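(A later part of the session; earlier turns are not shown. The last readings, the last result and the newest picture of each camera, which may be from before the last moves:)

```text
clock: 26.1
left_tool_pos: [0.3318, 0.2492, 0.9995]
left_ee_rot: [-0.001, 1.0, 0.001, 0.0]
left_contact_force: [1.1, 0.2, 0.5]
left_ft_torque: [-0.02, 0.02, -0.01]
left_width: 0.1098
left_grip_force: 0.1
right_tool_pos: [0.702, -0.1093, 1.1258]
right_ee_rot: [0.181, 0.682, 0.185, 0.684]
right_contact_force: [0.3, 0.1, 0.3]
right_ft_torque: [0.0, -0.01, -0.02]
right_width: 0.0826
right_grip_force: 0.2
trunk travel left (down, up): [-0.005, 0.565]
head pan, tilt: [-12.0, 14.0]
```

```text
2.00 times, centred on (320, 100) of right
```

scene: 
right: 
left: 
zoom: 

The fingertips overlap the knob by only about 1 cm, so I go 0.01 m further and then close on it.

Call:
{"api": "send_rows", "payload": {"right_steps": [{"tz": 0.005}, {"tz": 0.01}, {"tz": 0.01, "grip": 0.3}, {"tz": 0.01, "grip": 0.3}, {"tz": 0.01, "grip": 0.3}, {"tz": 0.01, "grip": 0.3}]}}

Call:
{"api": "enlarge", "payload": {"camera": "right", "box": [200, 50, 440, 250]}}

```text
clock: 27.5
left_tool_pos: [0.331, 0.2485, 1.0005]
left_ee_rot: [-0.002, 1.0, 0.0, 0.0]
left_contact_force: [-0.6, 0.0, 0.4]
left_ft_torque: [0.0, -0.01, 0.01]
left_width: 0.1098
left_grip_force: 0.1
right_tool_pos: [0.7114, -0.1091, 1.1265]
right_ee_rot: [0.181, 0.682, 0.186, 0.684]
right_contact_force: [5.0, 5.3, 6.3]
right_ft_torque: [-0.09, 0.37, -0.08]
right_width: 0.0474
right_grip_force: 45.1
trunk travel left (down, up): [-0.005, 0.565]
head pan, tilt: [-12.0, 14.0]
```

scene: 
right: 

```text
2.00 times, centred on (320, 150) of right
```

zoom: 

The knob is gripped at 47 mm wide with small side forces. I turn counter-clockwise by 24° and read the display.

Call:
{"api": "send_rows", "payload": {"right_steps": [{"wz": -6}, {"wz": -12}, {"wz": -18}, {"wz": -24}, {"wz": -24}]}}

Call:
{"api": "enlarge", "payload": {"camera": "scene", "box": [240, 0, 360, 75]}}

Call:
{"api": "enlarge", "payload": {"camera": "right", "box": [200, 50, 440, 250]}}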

☆ ☆ ☆ ☆

> [PROBLEM REQUIREMENTS]: Pick out every line with the string "centred" and copy it.

> [CORRECT ANSWER]:
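2.00 times, centred on (320, 100) of right
2.00 times, centred on (320, 150) of right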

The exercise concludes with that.